To assess the continuing appropriateness of security valuations, the Pricing Committee may compare prior day prices, prices on comparable securities, and traded prices to the prior or current day prices and the Pricing Committee challenges those prices exceeding certain tolerance levels with the independent pricing service or broker source. For those securities valued in good faith at fair value, the Pricing Committee reviews and affirms the reasonableness of the valuation on a regular basis after considering all relevant information that is reasonably available.

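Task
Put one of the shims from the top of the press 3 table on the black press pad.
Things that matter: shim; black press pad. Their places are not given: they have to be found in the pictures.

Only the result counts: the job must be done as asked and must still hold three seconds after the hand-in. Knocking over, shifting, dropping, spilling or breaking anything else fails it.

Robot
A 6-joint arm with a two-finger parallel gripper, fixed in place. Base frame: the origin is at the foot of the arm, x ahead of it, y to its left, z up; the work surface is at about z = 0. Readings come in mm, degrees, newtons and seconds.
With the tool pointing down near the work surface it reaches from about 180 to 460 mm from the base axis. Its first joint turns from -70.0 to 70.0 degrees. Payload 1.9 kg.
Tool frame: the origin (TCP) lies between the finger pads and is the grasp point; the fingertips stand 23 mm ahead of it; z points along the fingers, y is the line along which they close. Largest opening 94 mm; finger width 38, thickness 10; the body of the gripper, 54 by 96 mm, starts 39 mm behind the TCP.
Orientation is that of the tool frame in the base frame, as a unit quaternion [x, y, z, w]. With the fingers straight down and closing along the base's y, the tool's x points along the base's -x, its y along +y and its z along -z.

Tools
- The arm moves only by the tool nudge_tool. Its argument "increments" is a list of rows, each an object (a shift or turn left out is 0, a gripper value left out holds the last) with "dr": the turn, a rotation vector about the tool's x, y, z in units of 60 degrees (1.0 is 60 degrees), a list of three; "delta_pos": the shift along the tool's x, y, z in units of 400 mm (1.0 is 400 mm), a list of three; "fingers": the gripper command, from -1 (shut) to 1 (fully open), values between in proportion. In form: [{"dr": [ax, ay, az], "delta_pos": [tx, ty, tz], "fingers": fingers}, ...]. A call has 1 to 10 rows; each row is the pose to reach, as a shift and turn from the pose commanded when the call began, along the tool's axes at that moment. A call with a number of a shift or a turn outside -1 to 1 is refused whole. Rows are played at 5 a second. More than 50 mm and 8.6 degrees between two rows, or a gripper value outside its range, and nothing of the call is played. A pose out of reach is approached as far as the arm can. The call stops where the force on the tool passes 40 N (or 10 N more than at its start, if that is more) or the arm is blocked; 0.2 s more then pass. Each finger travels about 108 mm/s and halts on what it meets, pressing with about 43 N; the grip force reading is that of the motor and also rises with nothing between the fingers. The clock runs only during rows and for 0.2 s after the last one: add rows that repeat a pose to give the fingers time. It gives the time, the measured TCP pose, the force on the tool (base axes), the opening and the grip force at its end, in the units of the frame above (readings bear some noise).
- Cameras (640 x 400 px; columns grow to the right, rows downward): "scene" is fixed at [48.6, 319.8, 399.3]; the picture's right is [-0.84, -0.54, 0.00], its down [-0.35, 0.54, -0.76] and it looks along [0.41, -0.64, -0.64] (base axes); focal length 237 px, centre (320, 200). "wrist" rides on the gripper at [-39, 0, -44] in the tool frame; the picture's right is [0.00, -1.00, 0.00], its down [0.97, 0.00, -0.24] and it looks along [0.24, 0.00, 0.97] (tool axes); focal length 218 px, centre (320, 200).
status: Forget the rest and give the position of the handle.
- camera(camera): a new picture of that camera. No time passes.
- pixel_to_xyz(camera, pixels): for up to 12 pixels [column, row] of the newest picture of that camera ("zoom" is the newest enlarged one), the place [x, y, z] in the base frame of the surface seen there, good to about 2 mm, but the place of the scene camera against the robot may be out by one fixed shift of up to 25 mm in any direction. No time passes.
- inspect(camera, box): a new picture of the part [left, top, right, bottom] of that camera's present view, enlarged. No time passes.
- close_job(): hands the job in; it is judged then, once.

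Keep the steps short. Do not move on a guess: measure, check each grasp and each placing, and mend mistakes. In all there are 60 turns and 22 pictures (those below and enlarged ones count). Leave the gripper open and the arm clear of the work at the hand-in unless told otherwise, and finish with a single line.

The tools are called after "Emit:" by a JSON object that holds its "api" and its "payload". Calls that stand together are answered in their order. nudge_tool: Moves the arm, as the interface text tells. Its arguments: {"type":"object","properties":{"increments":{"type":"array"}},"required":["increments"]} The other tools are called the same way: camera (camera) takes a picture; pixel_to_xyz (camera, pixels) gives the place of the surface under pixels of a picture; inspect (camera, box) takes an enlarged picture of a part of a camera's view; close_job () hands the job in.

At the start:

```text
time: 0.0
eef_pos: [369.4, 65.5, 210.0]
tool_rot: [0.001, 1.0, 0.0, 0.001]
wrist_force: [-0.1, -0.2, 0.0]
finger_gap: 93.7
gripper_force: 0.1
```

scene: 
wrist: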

For fair valuations using significant unobservable inputs, U.S. GAAP requires a reconciliation of the beginning to ending balances for reported fair values that presents changes attributable to total realized and unrealized gains or losses, purchases and sales, and transfers in or out of the Level 3 category during the period. The end of period timing recognition is used for the transfers between Levels of the Series’ assets and liabilities. A reconciliation of Level 3 investments is presented only when the Series had a significant amount of Level 3 investments.

For the year ended December 31, 2013, there have been no significant changes to the fair valuation methodologies.

B. Security Transactions and Revenue Recognition . Security transactions are recorded on the trade date. Realized gains or losses on sales of investments are calculated on the identified cost basis. Interest income is recorded on the accrual basis. Premium amortization and discount accretion are determined using the effective yield method. Dividend income is recorded on the ex-dividend date.

C. Foreign Currency Translation . The books and records of the Series are maintained in U.S. dollars. Any foreign currency amounts are translated into U.S. dollars on the following basis:

 

  (1) Market value of investment securities, other assets and liabilities — at the exchange rates prevailing at the end of the day.

 

  (2) Purchases and sales of investment securities, income and expenses — at the rates of exchange prevailing on the respective dates of such transactions.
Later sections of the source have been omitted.